To thee all Angels cry aloud : the Heavens, and all the Powers therein.
To thee Cherubim and Seraphim : continually do cry,
Holy, Holy, Holy : Lord God of Hosts;
Heaven and earth are full of the Majesty : of thy glory.
The glorious company of the Apostles : praise thee.
The goodly fellowship of the Prophets : praise thee.
The noble army of Martyrs : praise thee.
The holy Church throughout all the world : doth acknowledge thee;
The Father : of an infinite Majesty;
Thine honourable, true : and only Son;
Also the Holy Ghost : the Comforter.
Thou art the King of Glory : O Christ.
Thou art the everlasting Son : of the Father.
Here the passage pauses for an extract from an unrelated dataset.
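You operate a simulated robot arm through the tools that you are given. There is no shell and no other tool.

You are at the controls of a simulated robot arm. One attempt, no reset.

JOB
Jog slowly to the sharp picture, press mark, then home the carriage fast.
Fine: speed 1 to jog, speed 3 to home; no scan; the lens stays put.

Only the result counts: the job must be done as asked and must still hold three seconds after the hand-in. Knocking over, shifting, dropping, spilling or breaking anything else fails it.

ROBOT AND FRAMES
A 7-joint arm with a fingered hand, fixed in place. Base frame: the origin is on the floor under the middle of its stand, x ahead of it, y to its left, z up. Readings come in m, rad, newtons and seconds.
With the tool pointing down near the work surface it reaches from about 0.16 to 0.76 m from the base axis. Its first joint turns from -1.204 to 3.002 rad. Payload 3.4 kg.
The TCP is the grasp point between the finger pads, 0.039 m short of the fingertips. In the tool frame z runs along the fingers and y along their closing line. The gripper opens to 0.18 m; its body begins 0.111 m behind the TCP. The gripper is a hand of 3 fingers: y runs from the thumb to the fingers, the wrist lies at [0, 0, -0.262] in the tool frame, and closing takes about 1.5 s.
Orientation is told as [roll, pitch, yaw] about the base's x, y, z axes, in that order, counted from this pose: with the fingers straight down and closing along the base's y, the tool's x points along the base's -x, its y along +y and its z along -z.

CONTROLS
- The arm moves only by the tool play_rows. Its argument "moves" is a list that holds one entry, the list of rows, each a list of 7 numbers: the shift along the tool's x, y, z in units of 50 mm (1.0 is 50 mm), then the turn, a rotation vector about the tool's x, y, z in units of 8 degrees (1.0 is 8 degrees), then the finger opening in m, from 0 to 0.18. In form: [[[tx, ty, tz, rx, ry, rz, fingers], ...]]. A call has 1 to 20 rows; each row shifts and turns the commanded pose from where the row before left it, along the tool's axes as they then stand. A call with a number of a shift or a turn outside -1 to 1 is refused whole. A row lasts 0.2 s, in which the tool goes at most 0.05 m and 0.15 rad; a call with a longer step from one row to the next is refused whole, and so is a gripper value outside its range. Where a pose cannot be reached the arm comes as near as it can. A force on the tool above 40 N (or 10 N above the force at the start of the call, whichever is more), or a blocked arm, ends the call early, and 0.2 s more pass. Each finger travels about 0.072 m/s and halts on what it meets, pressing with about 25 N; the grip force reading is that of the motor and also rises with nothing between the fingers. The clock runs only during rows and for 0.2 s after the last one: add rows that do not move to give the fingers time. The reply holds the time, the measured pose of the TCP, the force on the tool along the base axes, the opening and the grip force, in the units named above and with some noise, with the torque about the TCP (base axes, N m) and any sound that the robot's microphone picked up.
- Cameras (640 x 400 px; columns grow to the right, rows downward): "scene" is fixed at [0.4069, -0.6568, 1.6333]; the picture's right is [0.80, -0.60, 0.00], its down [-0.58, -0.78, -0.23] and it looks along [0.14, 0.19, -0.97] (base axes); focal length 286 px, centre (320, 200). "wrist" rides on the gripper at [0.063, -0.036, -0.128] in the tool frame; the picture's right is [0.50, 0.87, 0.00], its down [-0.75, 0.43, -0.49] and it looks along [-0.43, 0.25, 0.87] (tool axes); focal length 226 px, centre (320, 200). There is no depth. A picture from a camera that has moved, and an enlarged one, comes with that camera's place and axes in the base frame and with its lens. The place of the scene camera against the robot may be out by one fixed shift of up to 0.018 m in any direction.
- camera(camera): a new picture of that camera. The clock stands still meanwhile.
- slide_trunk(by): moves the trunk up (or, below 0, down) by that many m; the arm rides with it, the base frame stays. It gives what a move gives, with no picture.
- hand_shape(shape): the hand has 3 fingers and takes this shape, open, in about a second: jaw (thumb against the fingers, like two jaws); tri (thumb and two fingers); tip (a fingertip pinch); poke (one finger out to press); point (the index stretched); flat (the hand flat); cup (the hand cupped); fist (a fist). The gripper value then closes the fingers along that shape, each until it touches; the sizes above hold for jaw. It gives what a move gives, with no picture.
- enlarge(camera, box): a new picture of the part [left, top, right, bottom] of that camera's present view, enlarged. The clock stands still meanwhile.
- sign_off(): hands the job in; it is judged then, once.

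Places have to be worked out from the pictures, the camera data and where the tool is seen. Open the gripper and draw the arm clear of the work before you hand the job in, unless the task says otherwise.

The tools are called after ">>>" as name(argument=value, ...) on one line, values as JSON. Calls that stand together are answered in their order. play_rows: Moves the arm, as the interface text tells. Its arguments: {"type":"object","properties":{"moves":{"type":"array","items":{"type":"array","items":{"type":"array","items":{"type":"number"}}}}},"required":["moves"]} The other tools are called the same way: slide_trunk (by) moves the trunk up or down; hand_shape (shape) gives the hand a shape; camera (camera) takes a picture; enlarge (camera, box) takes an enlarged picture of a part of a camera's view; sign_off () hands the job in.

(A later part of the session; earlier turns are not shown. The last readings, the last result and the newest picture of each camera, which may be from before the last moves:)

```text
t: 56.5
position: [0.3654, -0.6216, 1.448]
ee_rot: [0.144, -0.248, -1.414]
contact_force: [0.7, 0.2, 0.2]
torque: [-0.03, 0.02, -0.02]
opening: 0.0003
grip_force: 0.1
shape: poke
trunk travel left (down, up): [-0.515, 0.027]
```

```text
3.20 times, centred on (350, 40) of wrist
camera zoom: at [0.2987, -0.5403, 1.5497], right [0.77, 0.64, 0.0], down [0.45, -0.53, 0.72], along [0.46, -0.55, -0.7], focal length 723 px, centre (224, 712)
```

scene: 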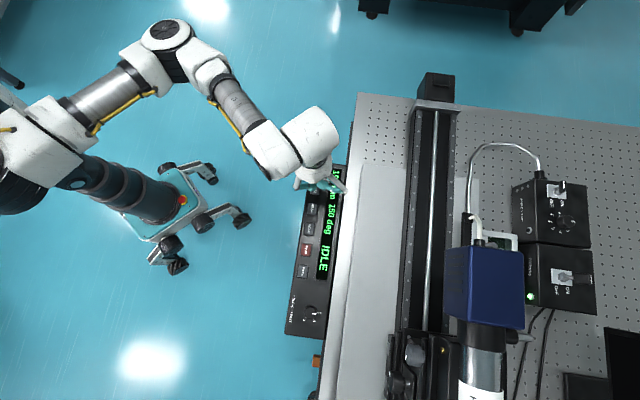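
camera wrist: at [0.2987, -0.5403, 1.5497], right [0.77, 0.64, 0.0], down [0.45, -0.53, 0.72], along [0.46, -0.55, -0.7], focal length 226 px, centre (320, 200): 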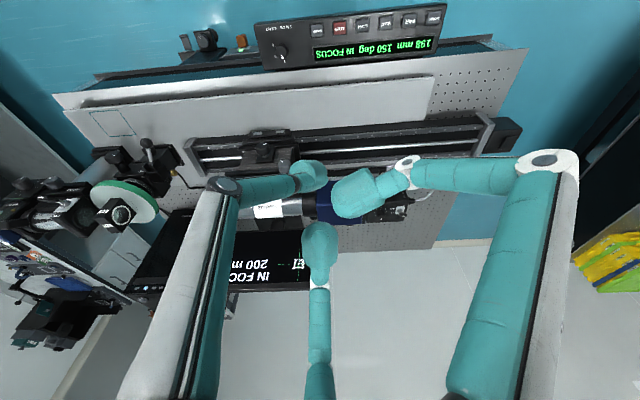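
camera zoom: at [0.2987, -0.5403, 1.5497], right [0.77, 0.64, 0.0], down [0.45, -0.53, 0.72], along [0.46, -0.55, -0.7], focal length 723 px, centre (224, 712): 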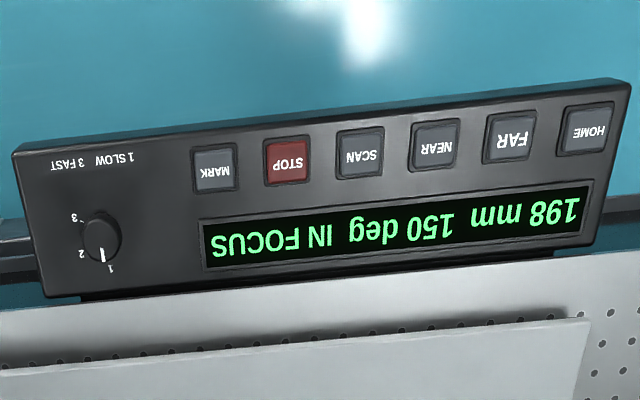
When thou tookest upon thee to deliver man : thou didst not abhor the Virgin’s womb.
When thou hadst overcome the sharpness of death :
    thou didst open the Kingdom of Heaven to all believers.
Thou sittest at the right hand of God : in the glory of the Father.
We believe that thou shalt come : to be our Judge.
We therefore pray thee, help thy servants :
    whom thou hast redeemed with thy precious blood.
Make them to be numbered with thy Saints : in glory everlasting.
O Lord, save thy people : and bless thine heritage.
Govern them : and lift them up for ever.
Day by day : we magnify thee;
And we worship thy Name : ever world without end.
Vouchsafe, O Lord : to keep us this day without sin.
O Lord, have mercy upon us : have mercy upon us.
O Lord, let thy mercy lighten upon us : as our trust is in thee.
O Lord, in thee have I trusted : let me never be confounded.